### Problems
1: Please copy out the portion of the document passage from "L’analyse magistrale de" to "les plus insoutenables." without changes.
2: Continue the document passage that opens with "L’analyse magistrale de".

### Document passage
L’analyse magistrale de l’installation du nazisme dans les esprits
Rédigé de début mai à septembre 1933, le texte de Karl Kraus Troisième nuit de Walpurgis analyse l’installation du nazisme dans les esprits. Le metteur en scène José Lillo interpréte ce texte sur scène. Entretien.

Qu’est-ce que Kraus, spectateur vigilant de la montée du fascisme et de la responsabilité des élites peut nous apprendre de la situation actuelle ?
Kraus n’a pas cessé de constater que les élites, qu’elles soient politiques, médiatiques, culturelles ou financières étaient largement prêtes à tout pour préserver leurs intérêts propres au détriment du reste de l’humanité et qu’il n’y avait pas de limites aux compromissions qu’elles étaient susceptibles de commettre, y compris dans les époques des abjections les plus insoutenables.
Kraus tient les médias pour les principaux responsables de la montée des fascismes en raison, notamment, de leur propension innée à rendre fréquentables des idées et des personnalités contre lesquelles ils devraient au contraire nous prévenir mais qu’ils s’appliquent grossièrement à humaniser, à la fois par absence de scrupules, par lâcheté, et par bêtise.
À l’instar de Musil, il considérait que la bêtise était un phénomène qui frappait spécifiquement les élites et pas du tout les humbles qui, à l’heure de vérité, dans leur souveraine simplicité, restaient spontanément fidèles aux principes élémentaires de la dignité humaine. À moins que les appareils de propagande ne leur tournent la tête. Ce contre quoi, selon Kraus, les médias, s’ils exerçaient réellement leur fonction, devraient immuniser.
Est-ce que cela fonctionne par ressemblance ou par différence ?
Cela fonctionne à l’identique mais dans des contextes différents. La ressemblance n’est pas un facteur suffisant pour appréhender les phénomènes dans ce qu’ils ont de spécifique, au contraire, elle tend à produire de confusion et paresse dans la perception et l’analyse de ce qui a lieu. Ce qui fonctionne à l’identique cependant, c’est la possibilité de tordre les faits par les commentaires, de porter atteinte à la réalité par l’instrumentalisation de la langue et de la logique, et donc de la pensée et de l’esprit, avec pour conséquence la possibilité du surgissement de l’horreur, toujours pour Kraus précédée par la maltraitance de la langue. D’un point de vue krausien, c’est le commentaire, le verbiage, qui porte la responsabilité des catastrophes lorsqu’elles adviennent.
Quelle serait la singularité de Kraus au sein du répertoire des œuvres antifascistes (on peut songer à Brecht) ?
Sa singularité est absolue. Il ne combat pas le fascisme à partir d’une position antifasciste de principe, c’est déjà un grand sujet de perplexité qui a sans doute contribué à la lacune que constitue ce qu’il faut bien appeler la non-réception de Troisième nuit de Walpurgis (TNW) dans l’espace francophone. Il n’en reste pas moins que pour qui l’a lu, TNW entre immédiatement au panthéon des œuvres indépassables sur le sujet.

### Provided data
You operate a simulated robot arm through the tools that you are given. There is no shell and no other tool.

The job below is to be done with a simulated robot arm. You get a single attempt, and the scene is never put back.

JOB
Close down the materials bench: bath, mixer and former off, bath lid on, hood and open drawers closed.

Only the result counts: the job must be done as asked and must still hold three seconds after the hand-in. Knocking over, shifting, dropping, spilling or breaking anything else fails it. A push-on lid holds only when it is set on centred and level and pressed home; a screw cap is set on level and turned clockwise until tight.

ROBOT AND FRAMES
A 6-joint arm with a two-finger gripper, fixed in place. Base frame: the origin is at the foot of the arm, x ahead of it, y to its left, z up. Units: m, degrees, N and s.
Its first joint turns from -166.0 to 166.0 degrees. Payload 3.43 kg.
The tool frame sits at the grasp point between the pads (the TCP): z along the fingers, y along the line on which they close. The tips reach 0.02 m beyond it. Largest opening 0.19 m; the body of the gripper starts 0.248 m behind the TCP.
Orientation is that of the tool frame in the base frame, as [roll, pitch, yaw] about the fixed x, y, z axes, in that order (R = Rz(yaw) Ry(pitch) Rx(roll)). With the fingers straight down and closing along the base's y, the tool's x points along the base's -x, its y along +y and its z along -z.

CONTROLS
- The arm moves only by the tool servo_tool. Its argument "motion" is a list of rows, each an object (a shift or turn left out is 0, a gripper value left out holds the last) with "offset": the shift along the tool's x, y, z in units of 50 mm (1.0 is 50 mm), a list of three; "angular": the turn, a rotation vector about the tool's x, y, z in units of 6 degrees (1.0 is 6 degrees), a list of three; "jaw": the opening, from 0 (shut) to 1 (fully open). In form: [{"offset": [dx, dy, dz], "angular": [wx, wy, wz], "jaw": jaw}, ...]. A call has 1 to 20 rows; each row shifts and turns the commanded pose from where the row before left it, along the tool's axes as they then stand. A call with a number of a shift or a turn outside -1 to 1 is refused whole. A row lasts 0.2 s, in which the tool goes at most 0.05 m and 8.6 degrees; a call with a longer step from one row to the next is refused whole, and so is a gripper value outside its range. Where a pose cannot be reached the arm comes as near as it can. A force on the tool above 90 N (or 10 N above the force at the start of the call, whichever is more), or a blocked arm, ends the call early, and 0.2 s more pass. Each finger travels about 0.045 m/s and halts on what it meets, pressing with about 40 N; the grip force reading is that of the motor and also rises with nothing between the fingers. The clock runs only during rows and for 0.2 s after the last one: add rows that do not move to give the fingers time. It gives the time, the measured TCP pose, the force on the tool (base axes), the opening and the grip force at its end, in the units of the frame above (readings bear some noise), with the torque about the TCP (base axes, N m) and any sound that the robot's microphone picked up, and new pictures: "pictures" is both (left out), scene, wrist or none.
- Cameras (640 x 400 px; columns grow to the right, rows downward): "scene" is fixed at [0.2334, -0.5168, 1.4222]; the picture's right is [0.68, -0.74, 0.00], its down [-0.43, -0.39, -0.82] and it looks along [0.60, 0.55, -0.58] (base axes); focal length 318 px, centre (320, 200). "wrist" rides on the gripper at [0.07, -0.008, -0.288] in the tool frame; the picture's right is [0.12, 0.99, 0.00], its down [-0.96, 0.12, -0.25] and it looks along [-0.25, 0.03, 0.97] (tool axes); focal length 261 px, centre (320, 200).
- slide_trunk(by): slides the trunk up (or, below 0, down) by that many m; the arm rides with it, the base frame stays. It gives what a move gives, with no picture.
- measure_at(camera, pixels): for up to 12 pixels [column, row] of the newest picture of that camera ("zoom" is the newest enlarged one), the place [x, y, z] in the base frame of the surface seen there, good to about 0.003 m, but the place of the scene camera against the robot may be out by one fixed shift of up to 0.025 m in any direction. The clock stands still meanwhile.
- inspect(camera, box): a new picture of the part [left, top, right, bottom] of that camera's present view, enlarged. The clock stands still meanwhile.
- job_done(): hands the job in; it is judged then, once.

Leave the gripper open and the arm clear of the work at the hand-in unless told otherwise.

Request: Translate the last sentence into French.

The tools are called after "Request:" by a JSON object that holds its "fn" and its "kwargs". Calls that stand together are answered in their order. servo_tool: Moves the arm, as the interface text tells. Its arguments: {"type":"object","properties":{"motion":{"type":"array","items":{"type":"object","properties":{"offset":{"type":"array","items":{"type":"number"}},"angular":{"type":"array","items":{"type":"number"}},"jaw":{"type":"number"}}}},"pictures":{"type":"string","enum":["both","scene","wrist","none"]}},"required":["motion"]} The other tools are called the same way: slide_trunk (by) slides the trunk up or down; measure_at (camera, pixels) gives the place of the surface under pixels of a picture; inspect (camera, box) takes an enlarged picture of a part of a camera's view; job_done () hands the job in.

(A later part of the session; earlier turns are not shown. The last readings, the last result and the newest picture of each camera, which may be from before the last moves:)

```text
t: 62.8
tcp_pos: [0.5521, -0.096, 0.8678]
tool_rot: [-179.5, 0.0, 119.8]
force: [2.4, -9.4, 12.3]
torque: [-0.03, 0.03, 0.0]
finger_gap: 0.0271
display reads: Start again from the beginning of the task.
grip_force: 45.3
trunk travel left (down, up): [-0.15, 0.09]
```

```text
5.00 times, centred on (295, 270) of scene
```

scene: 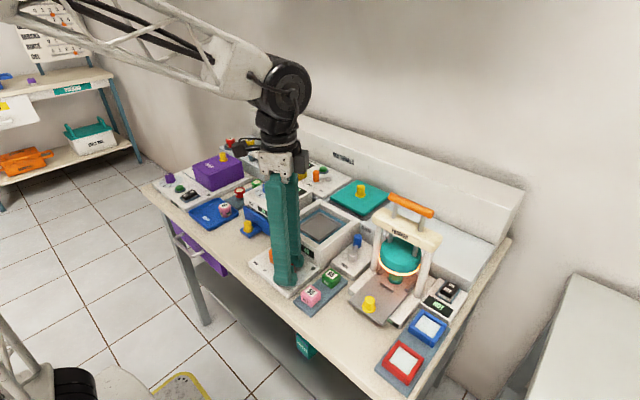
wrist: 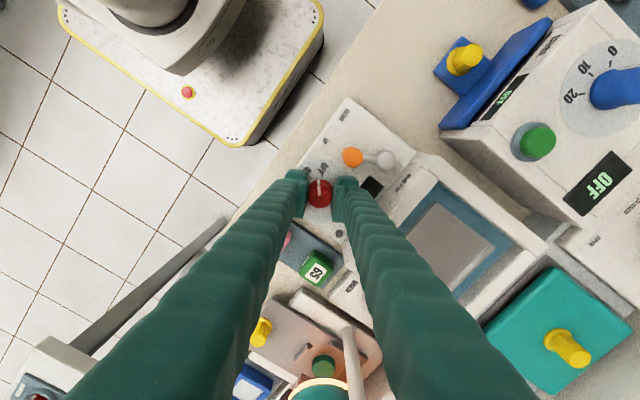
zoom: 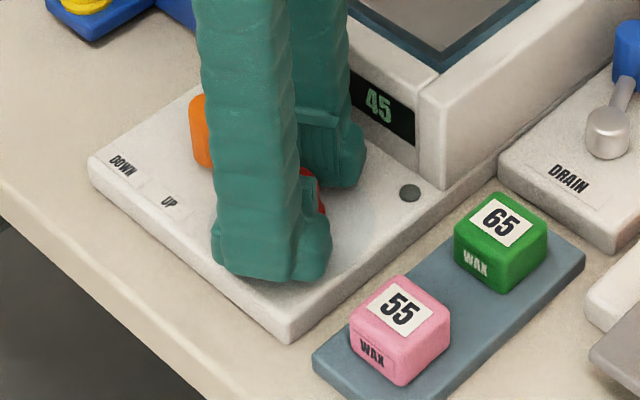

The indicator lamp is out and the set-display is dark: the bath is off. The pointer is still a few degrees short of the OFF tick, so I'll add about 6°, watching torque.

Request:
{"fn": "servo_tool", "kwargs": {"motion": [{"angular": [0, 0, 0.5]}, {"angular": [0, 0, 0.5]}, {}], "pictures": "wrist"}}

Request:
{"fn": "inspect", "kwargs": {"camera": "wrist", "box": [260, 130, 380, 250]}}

### Per-task outputs
1:
L’analyse magistrale de l’installation du nazisme dans les esprits
Rédigé de début mai à septembre 1933, le texte de Karl Kraus Troisième nuit de Walpurgis analyse l’installation du nazisme dans les esprits. Le metteur en scène José Lillo interpréte ce texte sur scène. Entretien.

Qu’est-ce que Kraus, spectateur vigilant de la montée du fascisme et de la responsabilité des élites peut nous apprendre de la situation actuelle ?
Kraus n’a pas cessé de constater que les élites, qu’elles soient politiques, médiatiques, culturelles ou financières étaient largement prêtes à tout pour préserver leurs intérêts propres au détriment du reste de l’humanité et qu’il n’y avait pas de limites aux compromissions qu’elles étaient susceptibles de commettre, y compris dans les époques des abjections les plus insoutenables.

2:
À quoi contraint et que permet l’adaptation du texte, qui comprend plusieurs voix, à un seul en scène ?
Kraus conférait une sorte de dimension orale – et donc théâtrale – à tout ce qu’il écrivait, ce qui lui permettait d’en donner lecture à sa guise lors de ses fameuses conférences publiques où il excellait. La dimension d’une théâtralité possible, malgré sa langue labyrinthique, permettait de faire le pari de la scène comme lieu approprié de la restitution de la parole de Kraus en tant que témoin essentiel et incorruptible de son temps.
La contrainte principale, lors de l’élaboration de l’adaptation, était de parvenir à extraire de ce texte, extrêmement dense et poétique, ce qu’il a de plus immédiatement intelligible pour le porter à la connaissance du plus grand nombre sans pour autant en rompre la continuité et sans sacrifier à des facilités, ce qui aurait consisté en une trahison de l’acte langagier de Kraus, pour lui indissociable de la vie de l’esprit, ce que, précisément, le nazisme s’est efforcé, selon lui, d’anéantir.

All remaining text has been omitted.